The White House defended the agency’s structure, saying it provided “the strongest consumer protections in history.”

“The consumer agency’s sole mission is to protect American families and provide the tools they need to make smart financial decisions,” said Amy Brundage, a White House spokeswoman. “For far too long, American consumers have fallen victim to fraud, misleading claims and powerful special interests, and the president believes that American families who were the hardest hit by this financial crisis deserve an independent watchdog to protect consumers and prevent predatory lending and other abuses in the future. “

While the rhetoric surrounding the fight over the consumer bureau has recently focused on its structure, behind the scenes it has been as much about Ms. Warren, who was widely believed to be unable to pass confirmation in the Senate last year. As an alternative, Mr. Obama appointed Ms. Warren last September as a special adviser to oversee the “standing up” of the agency, and she has hired officials who will carry out the regulation of mortgage loans, credit cards, payday lenders and other sellers of financial products.

But until the bureau has a formal director, it cannot write rules governing consumer finance or begin overseeing previously unregulated agencies like payday lenders.

In some ways, Ms. Warren’s own celebrity might be getting in the way of that effort. She is a dynamic public speaker who has for years championed the right of the middle class to receive plain-English explanations of often-complex financial products. But that effort has drawn criticism from some bankers, who feel she has unfairly accused them of exploiting consumers.

Several candidates for director of the bureau have reportedly turned down the opportunity, with at least one saying that she thought Ms. Warren should get the job. As the delay in selecting a nominee has lengthened, supporters of Ms. Warren have characterized her nomination as inevitable.

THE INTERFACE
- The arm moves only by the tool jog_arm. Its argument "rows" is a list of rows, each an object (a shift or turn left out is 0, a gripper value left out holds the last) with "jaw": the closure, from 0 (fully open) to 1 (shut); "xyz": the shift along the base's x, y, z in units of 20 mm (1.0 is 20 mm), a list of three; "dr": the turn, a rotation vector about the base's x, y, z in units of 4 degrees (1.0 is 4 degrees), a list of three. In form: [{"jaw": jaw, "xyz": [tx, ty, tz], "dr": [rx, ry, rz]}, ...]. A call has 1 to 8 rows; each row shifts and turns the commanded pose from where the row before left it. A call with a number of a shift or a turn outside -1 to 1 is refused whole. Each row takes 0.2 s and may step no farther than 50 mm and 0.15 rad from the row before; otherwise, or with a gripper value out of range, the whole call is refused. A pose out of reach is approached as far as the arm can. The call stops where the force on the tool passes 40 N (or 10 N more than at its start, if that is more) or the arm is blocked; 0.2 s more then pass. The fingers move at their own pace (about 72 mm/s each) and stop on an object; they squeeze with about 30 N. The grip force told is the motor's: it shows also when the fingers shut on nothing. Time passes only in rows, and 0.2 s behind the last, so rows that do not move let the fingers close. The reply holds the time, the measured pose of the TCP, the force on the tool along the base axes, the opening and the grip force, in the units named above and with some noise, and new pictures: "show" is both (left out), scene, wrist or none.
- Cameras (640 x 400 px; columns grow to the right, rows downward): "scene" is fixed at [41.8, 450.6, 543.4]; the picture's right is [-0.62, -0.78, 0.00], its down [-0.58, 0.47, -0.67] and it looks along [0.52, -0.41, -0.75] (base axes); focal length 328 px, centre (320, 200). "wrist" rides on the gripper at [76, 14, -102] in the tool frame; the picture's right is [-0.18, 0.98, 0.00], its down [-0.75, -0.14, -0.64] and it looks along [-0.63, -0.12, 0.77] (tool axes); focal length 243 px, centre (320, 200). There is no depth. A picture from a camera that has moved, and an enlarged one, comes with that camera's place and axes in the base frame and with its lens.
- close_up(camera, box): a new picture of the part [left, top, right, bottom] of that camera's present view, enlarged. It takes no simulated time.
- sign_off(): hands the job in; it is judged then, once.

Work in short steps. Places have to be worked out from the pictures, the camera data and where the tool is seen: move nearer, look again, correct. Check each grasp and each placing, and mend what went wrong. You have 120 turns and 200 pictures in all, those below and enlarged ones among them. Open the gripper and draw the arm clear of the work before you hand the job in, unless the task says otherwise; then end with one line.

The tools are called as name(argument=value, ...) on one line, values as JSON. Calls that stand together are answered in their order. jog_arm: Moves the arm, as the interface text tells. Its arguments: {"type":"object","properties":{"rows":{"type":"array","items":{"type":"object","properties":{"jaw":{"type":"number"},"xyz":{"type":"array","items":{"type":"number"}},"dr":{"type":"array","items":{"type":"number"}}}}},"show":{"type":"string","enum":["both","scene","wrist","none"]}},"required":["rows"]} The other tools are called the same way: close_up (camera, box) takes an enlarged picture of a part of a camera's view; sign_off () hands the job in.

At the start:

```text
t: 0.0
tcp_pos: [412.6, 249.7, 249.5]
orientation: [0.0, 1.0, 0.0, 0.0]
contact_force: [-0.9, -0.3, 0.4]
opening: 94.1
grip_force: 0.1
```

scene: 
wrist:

“There’s no doubt that the fact she’s there has made it more complicated to recruit a director,” said an Obama administration official who spoke on the condition of anonymity and who was not authorized to discuss the search process. “She’s done a terrific job attracting talent to the agency,” the official said. But recent efforts by supporters to portray her as the putative nominee are proving “mildly counterproductive,” the official said.

Ms. Warren herself has deflected speculation about her taking the job, saying it is for the president to decide.

For much of the last few weeks, Ms. Warren has been speaking publicly about what she calls attacks on the consumer agency. “Every day, somebody’s got a plan to undercut this agency, to knock it down,” she said. “The conversation is effectively: ‘Oh, we’d really like to kill this thing but it might be too popular for that — that might cause too much blowback. So can we find a way to maim it?’ ”

Republicans have complained that the bureau, which is to be housed in the Federal Reserve and whose budget is independent of Congressional oversight, has broad powers but does not have to answer to anyone. Republican opponents say they are simply trying to ensure that the agency does not interfere with other regulators that look after the safety and soundness of banks and financial institutions.

The Senate group urged the establishment of a board of directors to oversee the bureau, and a House bill similarly calls for the establishment of a five-member commission. A board structure would be similar to the Federal Reserve, the Federal Trade Commission and the Federal Deposit Insurance Corporation — agencies whose consumer oversight will be shifted to the new consumer bureau on July 21, a year after President Obama signed the Dodd-Frank bank regulation act into law.

Legislators also have called for the consumer bureau to be subject to the Congressional appropriations process. As established, its budget is set as a percentage of the Federal Reserve’s budget and is not subject to approval by Congress.

Consumer groups responded angrily Thursday to the Republican letter. “It’s sort of breathtaking,” said Lisa Donner, executive director of Americans for Financial Reform, which lobbied for the creation of the consumer bureau. “They’re saying, ‘We’re not O.K. with an effective consumer bureau.’ ”

In spite of the continued resistance, Ms. Warren is moving ahead with efforts to begin the consumer agency’s work. Later this month, it is to begin circulating drafts of new consumer mortgage forms that combine two complicated documents that consumers are required to receive as part of a home purchase into a single form that the agency hopes will be easier for homebuyers to understand.